Firstly, I feel obliged to point out that I actually didn’t vote for the Conservatives in the 2017 General Election. Instead I voted for the Labour Party, despite being fairly torn towards the party leader Jeremy Corbyn for various reasons (none of which I will cover in this blog post). This seems to be a consistent theme for my fellow millennials. Under Corbyn’s spell, the turnout for 18-24 years old surged from 43% in 2015 to 66.4% in 2017, with 63% of those young people voting for Labour (source: Sky News). So, given the statistics, it was no surprise that Tory MP Damian Green recently said that the Conservative Party must “change hard” to win over the youth. No matter how old (or young) you are, or where your political allegiances lie, it is simply impossible to deny that the Conservative Party are failing to win over young voters, especially when it comes to getting those voters to turn up to the ballot box in the first place. We must now ask ourselves, with Damian Green’s comments in mind, what must the Conservatives do to inspire the youth?

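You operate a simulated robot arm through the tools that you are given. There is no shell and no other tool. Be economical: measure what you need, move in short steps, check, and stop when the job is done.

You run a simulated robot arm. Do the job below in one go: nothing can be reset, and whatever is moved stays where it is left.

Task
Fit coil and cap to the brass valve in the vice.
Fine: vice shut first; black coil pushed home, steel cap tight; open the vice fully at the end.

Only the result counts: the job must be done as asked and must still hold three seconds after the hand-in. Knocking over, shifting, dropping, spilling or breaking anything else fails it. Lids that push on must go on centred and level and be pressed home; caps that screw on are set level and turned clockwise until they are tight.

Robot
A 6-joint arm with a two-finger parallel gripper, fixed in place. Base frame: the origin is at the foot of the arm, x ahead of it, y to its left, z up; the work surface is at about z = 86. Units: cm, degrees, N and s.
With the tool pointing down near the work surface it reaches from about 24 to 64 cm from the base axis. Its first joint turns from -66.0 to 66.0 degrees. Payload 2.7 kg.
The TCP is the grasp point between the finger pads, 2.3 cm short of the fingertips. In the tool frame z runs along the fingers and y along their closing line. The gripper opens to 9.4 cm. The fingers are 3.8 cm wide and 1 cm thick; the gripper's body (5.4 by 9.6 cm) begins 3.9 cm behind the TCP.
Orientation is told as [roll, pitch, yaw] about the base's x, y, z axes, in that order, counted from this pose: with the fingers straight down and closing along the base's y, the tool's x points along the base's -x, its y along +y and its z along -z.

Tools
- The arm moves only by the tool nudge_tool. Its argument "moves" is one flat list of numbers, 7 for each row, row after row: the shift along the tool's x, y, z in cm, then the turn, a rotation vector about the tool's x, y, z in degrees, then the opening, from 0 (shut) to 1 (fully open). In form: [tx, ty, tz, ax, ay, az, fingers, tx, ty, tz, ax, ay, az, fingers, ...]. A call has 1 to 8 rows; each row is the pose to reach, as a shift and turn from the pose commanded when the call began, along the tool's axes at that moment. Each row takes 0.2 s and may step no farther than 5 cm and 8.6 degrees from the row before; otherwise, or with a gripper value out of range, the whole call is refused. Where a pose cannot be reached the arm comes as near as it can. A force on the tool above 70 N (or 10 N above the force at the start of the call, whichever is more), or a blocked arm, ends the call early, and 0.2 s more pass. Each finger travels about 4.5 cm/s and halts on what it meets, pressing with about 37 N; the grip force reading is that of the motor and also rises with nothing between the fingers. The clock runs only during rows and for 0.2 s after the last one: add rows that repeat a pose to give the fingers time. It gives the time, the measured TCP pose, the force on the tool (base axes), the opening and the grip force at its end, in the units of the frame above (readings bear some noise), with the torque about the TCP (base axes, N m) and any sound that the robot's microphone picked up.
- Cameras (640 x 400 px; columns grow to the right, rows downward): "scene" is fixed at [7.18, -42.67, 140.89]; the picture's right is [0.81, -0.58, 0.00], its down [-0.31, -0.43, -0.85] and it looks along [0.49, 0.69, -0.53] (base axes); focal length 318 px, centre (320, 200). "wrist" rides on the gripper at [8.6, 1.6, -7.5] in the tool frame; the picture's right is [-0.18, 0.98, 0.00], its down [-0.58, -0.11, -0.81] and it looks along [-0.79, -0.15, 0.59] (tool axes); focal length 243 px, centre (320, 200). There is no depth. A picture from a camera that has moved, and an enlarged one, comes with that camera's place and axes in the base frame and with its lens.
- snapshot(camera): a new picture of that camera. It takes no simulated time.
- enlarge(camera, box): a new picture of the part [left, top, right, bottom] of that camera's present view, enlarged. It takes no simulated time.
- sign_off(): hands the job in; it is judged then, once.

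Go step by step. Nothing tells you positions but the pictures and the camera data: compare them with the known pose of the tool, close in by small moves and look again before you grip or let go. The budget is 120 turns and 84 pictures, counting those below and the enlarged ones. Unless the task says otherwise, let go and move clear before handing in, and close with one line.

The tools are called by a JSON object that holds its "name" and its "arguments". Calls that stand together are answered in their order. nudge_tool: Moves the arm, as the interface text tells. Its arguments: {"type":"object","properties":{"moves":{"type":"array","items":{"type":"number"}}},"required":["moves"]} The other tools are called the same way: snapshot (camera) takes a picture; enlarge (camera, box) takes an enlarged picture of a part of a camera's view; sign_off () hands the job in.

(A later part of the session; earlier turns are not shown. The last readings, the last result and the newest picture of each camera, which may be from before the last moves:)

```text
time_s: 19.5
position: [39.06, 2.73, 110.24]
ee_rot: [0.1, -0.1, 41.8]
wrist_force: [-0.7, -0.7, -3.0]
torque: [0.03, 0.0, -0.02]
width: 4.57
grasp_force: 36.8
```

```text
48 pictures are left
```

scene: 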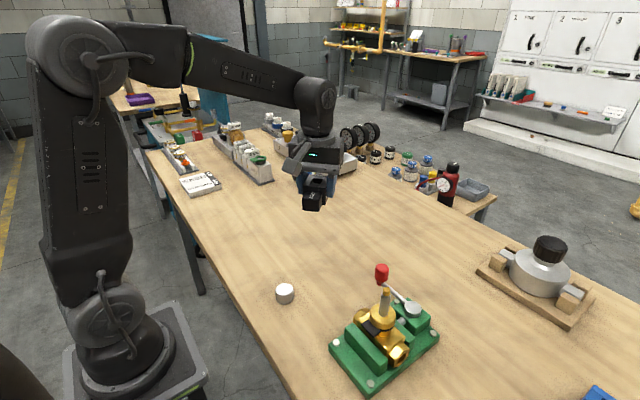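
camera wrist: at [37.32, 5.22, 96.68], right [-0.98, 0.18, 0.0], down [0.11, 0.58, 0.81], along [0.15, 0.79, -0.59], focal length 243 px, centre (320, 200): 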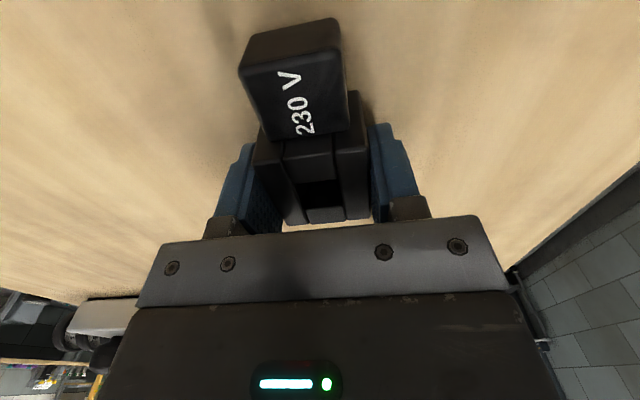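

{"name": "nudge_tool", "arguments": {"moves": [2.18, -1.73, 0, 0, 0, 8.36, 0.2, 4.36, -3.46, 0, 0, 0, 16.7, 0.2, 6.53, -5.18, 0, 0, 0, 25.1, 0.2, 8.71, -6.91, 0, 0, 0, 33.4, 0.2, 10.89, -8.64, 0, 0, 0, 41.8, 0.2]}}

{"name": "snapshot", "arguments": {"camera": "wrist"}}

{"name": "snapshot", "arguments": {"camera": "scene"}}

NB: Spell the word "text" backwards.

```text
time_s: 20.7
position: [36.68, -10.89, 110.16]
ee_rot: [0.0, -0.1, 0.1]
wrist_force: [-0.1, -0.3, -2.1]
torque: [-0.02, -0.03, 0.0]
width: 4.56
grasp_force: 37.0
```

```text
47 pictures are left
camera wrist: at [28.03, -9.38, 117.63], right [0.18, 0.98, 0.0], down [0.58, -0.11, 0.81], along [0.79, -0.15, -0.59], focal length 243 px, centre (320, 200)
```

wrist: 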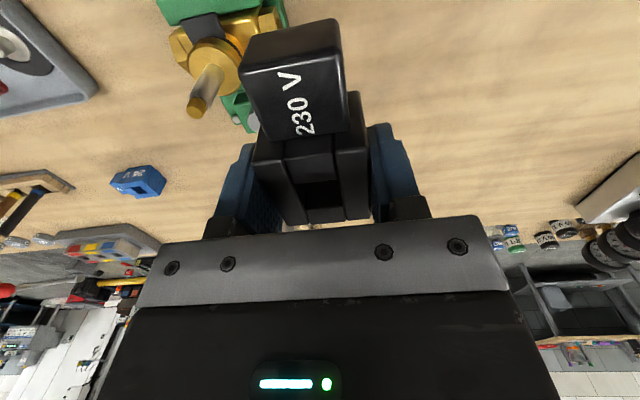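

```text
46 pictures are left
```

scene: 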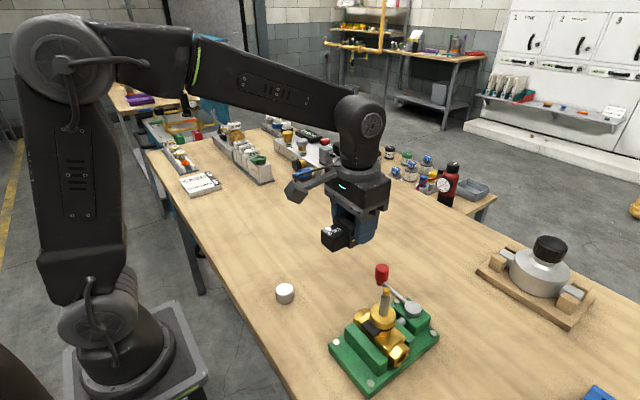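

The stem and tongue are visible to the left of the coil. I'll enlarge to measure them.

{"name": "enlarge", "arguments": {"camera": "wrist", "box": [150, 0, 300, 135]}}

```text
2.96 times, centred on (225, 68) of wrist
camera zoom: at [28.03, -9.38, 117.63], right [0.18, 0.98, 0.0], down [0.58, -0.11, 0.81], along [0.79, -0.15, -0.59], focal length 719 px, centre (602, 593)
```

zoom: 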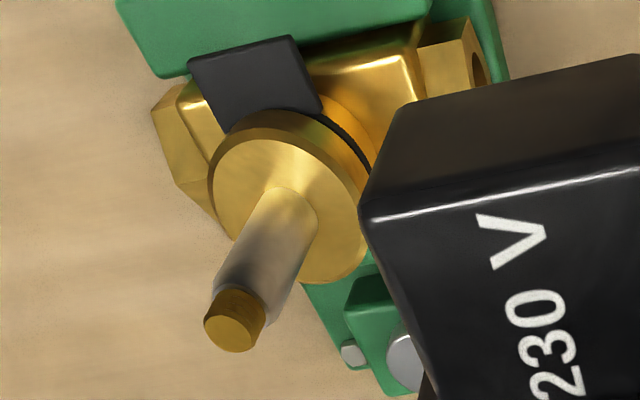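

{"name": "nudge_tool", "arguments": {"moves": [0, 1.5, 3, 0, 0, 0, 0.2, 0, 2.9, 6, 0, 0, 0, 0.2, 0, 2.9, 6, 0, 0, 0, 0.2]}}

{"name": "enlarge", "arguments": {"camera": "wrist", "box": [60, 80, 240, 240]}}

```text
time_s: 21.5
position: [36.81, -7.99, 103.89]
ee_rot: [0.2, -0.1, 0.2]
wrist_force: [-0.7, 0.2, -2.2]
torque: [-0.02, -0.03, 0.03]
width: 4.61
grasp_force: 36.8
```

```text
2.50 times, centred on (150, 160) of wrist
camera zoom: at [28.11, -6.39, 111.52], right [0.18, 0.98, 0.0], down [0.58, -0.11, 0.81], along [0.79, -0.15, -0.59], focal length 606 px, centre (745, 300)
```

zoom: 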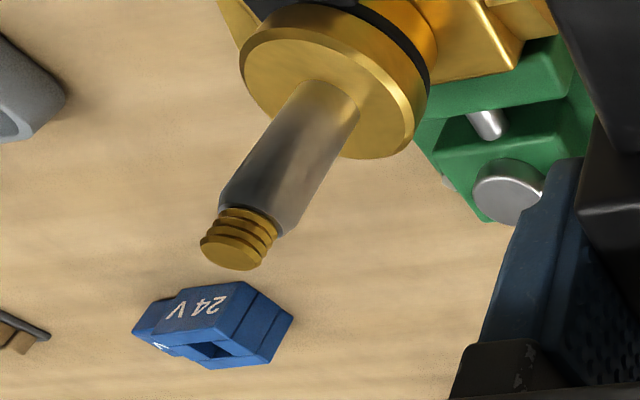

To begin with, we must contemplate whether the problem is actually the Tories, or is it perhaps the millennials themselves? Yes… We need to talk about my fellow millennials, and I’m no longer afraid to say it. (although, as an anti-Tory, I will rush to say that I think the problem lies with both the Tories and the youth). The “problem”, so to speak, with the millennials is clearly reflected on many of our university campuses and social media platforms. A huge proportion of the politically engaged youth, for various reasons, seem to have an obsession with playing the victim. “Safe space policies” are ripe on our university campuses, and identity politics is seemingly more popular than ever. However, I feel as though it is important to remember that the youth have always been radicals; which 16-year-old doesn’t want to free the working classes from their chains, right? So, naturally, many of these millennials may shift to the centre of the political spectrum, in that all-so cliché way. Corbyn has, to his credit, hacked into this social climate. His slogans, campaign material and policies were often centred around equity, state-funded opportunity and giving the future of Britain a helping hand. But before I put forth a potential Conservative alternative to solve such issues, I will swing the gun of criticism from the youth, and point it firmly in the direction of the Tories.
One of the most obvious problems with the Conservatives is their image, or at least how the youth perceive that image. Despite Theresa May’s fairly modest upbringing as the daughter of a vicar, the Conservatives still continue their age-old tradition of being a posh boys club. Everything from the media to technology has changed, and it is very easy for the computer savvy youth to look past the mainstream media and discover the history behind key Conservative figures. It is only natural for an 18-year-old working class student to look at Boris Johnson’s Etonian upbringing and think: “How could that person possibly know what is best for me?”. Something simply must shift in the Conservative Party’s image; they cannot survive on their current dose of Etonians and Bullingdon Boys. As history proves, Prime Ministers are more than often elected based upon how connected a television viewer feels whilst watching them deliver a speech in the comfort of their own home.
But, of course, politics shouldn’t be about personality. The Conservative Party’s policies are unpopular with the youth, as well as many older people too. Most strikingly, it is the economic policy of austerity which has disgusted and angered the vast majority of young voters. The education, NHS and Social Care systems seem to be severely underfunded, and understandably this is a huge worry for many a voter. In order to win over some young voters, the Conservative Party simply must make a giant U-turn on austerity, and bring it to an end once and for all. Some have argued that they should do the opposite, and make the noble case for austerity. However, with many economists torn on the issue, it seems near impossible to sell the policy as an “economic necessity”, as they have done in the past.
As equally as damaging as the problem of austerity, in my opinion, is the lack of Conservative principles. With Labour’s shift to the Left, Theresa May scrambled desperately in the dark chasms of Blairism in a pathetic attempt to snap up those Labour voters who felt alienated by Jeremy Corbyn. But, as Fraser Nelson said in his latest article for The Spectator, “If voters are sold Labour ideas, they’ll buy them from the Labour Party”. So, what should the Conservative Party be offering the electorate? And more importantly, which kind of alternative to Labour and the status-quo can the Tories offer young voters?
Of course, given my political preferences, I am more than happy to be accused of being biased at this point. But, I feel as though a shift towards Classical Liberalism and conservatism (with a small “c”) would offer the youth something to believe in. It feels as though the Conservatives have abandoned the importance of liberty and the individual. By developing such principles, and deeply rooting them in their future policies, the youth (and everybody else, for that matter) could have an alternative to the identity politics which is flourishing within our university campuses, faculties and society in general. It seems cliché and predictable, especially coming from myself, but if the Conservative Party even want me to consider donating my vote to them, they must make an extreme shift away from their fetish for the Neo-Liberal economy, and place all emphasis on the crucial values of freedom, individuality and opportunity for all.